Given information —

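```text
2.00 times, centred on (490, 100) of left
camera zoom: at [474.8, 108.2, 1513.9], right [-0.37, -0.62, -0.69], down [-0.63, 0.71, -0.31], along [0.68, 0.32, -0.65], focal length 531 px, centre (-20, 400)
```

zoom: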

What you will do — The answer is the number of lines in the preceding material that hold "zoom"; write that number and nothing else.

Result of this exercise — 2